In a February 2026 review published in the peer-reviewed Frontiers in Physiology journal, another heart-healthy benefit of exercise was uncovered. The team started out with the baseline understanding that it’s been well established that too much sitting isn’t good for the heart: “Prolonged sedentary patterns trigger chronic inflammation and disrupt endogenous antioxidant defenses, resulting in mitochondrial dysfunction … and subsequent impairment of cardiac health,” they stated.

In other words, ongoing inactivity leads to low-grade inflammation, weakening the body’s natural antioxidant defenses, and ultimately damaging the mitochondria—the energy-producing structures within heart muscle cells.

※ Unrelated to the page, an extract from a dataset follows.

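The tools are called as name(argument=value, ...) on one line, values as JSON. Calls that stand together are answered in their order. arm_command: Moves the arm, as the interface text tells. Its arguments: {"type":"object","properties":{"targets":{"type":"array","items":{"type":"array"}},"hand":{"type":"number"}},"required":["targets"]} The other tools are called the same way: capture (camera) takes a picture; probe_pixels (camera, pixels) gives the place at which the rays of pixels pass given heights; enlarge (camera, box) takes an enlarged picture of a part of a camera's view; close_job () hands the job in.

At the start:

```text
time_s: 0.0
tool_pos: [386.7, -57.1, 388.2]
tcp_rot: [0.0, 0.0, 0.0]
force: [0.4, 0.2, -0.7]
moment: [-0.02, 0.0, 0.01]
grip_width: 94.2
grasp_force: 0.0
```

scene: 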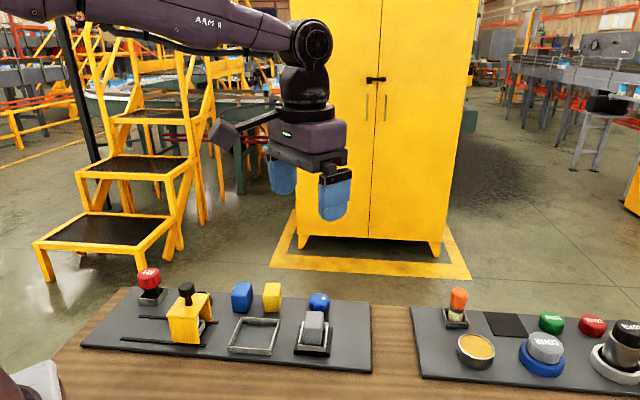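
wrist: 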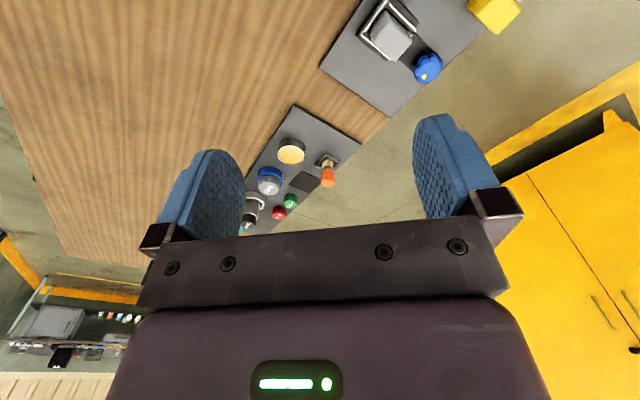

But consistent exercise, they explain, does the opposite by actively improving how cardiac mitochondria function. Taking into account over 150 existing pieces of research dating back as far as 20 years, they specifically reviewed how exercise improves variables like mitochondrial energy production, how mitochondria change shape and communicate with each other (called “dynamics”), calcium regulation inside cells, and oxidative stress—all of which relate to heart health. The team also noted that duration, type, and intensity of exercise all play a role in the overall heart-helping effect.

Taking all this in, a core takeaway is that the heart benefits of exercise are not just about “getting the heart pumping” but are rooted in real, measurable changes at the cellular and molecular levels. If it feels like a good workout has just given you life, you might not be imagining—in fact, exercise may spur the heart to generate new cells and optimize how the existing ones work together.